## Begin SOURCE DOCUMENT

Raymond T. Nimmer wrote:
http://www.ipinfoblog.com/archives/licensing-law-issues-gpl-30-and-third-party-patent-owners.html It is a new and highly restrictive license.
It's restrictive for people who don't want to respect free software and seek to use free software as a convenience for themselves while aiming to deny those freedoms to their users. Good.
An intriguing part of GPL 3.0 is how it singles out particular practices or parts of an industry for special treatment.
It singles out those practices which serve to deny users the four freedoms.
So why does the Free Software Foundation (FSF) dislike an arrangement that protects users of open source works from patent claims by Microsoft? It is not clear to me that the reason is anything other than a visceral dislike of Microsoft as epitomizing the so-called proprietary software realm and the fact that this arrangement allows Microsoft to participate more in the open source without adopting all premises set out by FSF.

## End SOURCE DOCUMENT

INSTRUCTIONS FOR THE TASK. Extract from the source document the words running from "Raymond T. Nimmer" to "for special treatment.".

## Begin COLLECTED MATERIAL

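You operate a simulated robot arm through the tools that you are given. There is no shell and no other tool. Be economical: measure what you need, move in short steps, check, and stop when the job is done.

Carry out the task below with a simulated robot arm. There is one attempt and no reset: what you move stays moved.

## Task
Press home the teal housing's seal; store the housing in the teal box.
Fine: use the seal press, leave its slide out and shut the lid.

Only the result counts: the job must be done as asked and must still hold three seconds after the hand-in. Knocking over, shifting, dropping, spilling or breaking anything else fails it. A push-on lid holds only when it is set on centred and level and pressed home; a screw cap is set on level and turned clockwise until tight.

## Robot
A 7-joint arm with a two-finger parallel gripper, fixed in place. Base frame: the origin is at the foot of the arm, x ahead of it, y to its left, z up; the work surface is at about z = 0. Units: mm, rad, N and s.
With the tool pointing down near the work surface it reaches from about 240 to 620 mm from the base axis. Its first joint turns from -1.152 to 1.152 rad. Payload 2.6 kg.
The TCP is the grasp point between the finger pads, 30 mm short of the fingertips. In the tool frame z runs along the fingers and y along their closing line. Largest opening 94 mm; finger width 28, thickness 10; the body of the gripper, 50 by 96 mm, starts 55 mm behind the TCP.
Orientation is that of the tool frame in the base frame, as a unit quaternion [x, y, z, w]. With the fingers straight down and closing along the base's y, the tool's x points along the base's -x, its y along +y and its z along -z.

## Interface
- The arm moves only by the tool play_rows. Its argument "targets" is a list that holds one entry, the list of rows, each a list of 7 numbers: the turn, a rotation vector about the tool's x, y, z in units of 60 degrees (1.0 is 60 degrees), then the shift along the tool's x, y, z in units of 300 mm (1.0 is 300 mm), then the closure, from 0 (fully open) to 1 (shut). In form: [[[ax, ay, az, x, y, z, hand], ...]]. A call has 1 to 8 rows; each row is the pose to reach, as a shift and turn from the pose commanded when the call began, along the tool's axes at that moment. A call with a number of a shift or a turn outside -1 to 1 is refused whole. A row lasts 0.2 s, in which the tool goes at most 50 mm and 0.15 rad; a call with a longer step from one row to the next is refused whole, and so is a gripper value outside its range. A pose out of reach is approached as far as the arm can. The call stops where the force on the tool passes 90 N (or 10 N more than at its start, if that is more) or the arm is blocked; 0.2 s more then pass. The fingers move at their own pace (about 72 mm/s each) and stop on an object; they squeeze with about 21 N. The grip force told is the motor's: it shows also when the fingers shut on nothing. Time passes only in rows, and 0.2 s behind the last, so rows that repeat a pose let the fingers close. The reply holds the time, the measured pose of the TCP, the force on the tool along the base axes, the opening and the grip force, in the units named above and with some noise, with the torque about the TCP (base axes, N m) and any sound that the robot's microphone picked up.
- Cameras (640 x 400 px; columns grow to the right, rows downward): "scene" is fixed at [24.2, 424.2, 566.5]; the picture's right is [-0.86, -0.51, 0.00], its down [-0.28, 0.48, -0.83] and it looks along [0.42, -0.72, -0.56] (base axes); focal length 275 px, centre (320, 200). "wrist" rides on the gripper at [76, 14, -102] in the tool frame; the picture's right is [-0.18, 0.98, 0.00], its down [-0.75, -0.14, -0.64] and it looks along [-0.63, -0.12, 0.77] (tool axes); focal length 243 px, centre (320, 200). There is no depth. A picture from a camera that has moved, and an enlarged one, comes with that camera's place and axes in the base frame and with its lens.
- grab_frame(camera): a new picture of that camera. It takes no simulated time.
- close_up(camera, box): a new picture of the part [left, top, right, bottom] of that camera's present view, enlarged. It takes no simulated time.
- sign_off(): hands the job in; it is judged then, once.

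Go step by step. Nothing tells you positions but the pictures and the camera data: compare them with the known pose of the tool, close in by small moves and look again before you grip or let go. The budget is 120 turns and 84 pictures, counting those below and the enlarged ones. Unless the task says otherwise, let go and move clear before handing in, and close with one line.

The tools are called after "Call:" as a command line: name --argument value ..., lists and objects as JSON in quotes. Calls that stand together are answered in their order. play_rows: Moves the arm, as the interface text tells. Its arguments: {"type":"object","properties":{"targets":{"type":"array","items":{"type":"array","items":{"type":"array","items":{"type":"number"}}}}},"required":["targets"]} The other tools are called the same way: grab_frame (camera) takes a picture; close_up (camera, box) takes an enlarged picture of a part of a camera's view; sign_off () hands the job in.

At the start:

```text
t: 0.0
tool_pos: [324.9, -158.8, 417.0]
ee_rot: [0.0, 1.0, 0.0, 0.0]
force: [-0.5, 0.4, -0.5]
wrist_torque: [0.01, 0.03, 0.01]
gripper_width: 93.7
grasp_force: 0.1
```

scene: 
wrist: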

## End COLLECTED MATERIAL

FULL OUTPUT.
Raymond T. Nimmer wrote:
http://www.ipinfoblog.com/archives/licensing-law-issues-gpl-30-and-third-party-patent-owners.html It is a new and highly restrictive license.
It's restrictive for people who don't want to respect free software and seek to use free software as a convenience for themselves while aiming to deny those freedoms to their users. Good.
An intriguing part of GPL 3.0 is how it singles out particular practices or parts of an industry for special treatment.